On The Ball | Cricket’s Big Technology Problem
R Ashwin’s run out of Jos Buttler in the Indian Premier League (IPL) game between Kings XI Punjab and Rajasthan Royals sparked an age old debate about the spirit of the game. (Pic: IANS)
Season 12 of the Indian Premier League is barely a week old, but the controversy meter is already rapidly adding to the searing heat wave sweeping across the country. No non-honorary local has featured thus far in Chennai Super Kings’ roaring start to the defence of their title. The talking points, however, have been provided by two true-blues Chennaites.

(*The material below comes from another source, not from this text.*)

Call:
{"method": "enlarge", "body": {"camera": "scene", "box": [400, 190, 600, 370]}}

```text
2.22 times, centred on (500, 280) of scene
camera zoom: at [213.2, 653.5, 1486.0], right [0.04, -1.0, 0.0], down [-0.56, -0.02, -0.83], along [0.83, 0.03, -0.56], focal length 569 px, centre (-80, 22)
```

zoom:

R Ashwin’s run-out at the bowler’s end of a backing-up Jos Buttler evoked the age-old spirit versus rule debate, one that is unlikely to be settled anytime soon. In its collective wisdom, the Marylebone Cricket Club held after much deliberation that the Indian off-spinner cocked a snook at the spirit of the game, while acknowledging that the England batsman ought not to have left his crease till the ball was ‘on its way down the pitch’. The unanswered question is whether Ashwin had contravened the law. After all, bowlers/fielders appeal for just about everything these days, and the ultimate decision-making power rests with the officials. If Ashwin’s appeal was without basis, then third umpire Bruce Oxenford erred in ruling Buttler out. If the Buttler dismissal was within the rules, then the matter should end there and Ashwin be spared the moral lecture. Or maybe one is being too naïve.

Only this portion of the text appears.